It sounds as though the return spring in the rear derailleur is no longer strong enough to push it back. Most likely the grease or oil in the system has dried out and become glue, probably dusty glue, over the time the bike wasn't used.
One easy test (that may also fix the problem) is to leave the shifter set to high gear and while pedalling the bike on the trainer with your hand, use your other hand to push the rear derailleur back and forth to shift gears. Just wiggling it might free it up enough to fix the immediate problem.

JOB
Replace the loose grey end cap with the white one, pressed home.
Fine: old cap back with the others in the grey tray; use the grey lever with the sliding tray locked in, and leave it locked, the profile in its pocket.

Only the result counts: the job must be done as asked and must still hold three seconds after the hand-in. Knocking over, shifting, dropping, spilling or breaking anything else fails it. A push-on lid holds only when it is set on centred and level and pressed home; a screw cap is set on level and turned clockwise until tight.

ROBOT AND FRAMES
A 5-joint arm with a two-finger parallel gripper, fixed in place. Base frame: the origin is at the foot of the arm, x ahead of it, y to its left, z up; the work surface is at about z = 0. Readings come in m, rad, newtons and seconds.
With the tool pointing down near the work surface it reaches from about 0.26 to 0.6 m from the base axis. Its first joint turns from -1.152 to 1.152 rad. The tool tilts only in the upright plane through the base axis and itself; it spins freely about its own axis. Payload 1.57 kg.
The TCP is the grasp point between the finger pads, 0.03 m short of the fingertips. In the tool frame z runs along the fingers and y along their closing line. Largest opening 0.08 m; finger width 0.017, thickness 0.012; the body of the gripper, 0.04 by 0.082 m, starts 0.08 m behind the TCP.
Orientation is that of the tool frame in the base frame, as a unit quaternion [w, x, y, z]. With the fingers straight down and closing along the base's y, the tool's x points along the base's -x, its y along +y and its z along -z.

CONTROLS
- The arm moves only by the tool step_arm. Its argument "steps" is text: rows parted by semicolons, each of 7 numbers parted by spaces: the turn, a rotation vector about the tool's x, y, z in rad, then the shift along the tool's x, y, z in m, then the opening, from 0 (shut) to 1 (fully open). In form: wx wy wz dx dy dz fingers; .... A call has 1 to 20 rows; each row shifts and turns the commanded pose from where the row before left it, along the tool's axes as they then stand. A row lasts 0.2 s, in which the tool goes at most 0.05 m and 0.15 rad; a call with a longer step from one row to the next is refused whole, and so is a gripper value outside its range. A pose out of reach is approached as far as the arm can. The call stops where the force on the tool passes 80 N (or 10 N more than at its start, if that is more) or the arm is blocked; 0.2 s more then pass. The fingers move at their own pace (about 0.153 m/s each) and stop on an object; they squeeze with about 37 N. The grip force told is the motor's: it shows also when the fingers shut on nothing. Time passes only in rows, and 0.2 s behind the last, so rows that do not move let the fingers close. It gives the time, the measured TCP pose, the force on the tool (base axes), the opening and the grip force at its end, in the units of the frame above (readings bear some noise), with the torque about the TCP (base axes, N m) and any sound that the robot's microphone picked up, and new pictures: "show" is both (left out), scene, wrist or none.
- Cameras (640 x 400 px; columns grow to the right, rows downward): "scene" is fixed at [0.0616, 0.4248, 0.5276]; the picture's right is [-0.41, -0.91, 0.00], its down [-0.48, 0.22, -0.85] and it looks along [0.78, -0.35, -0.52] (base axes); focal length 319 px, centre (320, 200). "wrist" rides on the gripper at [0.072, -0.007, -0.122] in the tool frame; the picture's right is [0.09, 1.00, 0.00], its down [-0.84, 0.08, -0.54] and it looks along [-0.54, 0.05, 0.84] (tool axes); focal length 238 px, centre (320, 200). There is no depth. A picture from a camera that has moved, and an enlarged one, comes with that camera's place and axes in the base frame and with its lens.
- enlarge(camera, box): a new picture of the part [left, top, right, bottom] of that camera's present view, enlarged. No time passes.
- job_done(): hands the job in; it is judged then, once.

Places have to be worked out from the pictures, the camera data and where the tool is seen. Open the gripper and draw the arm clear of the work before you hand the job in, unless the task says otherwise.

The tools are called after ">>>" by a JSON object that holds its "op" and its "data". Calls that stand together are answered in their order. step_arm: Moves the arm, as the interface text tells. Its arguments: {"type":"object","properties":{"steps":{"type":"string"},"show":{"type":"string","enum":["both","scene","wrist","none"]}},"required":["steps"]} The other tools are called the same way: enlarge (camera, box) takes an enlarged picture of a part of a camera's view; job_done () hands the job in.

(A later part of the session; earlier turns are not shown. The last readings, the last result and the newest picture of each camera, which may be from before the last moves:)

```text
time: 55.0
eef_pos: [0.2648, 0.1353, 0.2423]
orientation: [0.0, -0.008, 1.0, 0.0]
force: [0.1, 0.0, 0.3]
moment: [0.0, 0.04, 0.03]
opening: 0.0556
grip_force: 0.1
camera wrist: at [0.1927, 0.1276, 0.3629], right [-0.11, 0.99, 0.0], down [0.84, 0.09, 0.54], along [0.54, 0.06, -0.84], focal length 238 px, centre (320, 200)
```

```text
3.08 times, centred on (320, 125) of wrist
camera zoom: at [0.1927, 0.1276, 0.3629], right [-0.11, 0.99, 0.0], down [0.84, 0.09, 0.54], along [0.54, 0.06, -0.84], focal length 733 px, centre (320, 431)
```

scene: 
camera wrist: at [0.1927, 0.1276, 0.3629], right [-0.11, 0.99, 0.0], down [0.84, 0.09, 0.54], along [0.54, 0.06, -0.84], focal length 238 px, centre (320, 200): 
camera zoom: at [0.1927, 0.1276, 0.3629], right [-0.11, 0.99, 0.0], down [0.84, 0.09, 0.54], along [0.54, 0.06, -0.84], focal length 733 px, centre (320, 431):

What you should do, though, is get some chain lube and go over your whole bike. Get something that's a solvent+wax, solvent+grease or solvent+teflon (any of the wax lubes, TriFlow or whatever). First lube the chain, obviously, but drip a bit of chain lube into all the joints on the deraillers as well, then shift them back and forth 10 times or so to work that lube into the pivots. The solvent should help loosen that dried out grease.
I'd also pop the gear and brake cables off and lube those too. This answer talks about how to do that a little. Basically get a little slack in the cable, normally by shifting gears into the low-rear and high-front, stop pedalling then click the release lever on the shifters. You'll get slack gear cables. That should let you pop the outers out of the frame mounts, dribble lube on the inner cable, slider the outer up and down to spread the lube, then re-assemble them. I'd do the same with the brakes just on general principles, even though you currently plan to just use the trainer working brakes is always a good thing.
If you have any doubts about the shifters, putting a few drops on chain lube into the mechanisms there is probably a good idea too. But that tends to wash the existing grease out, so if they're working ok leave them alone.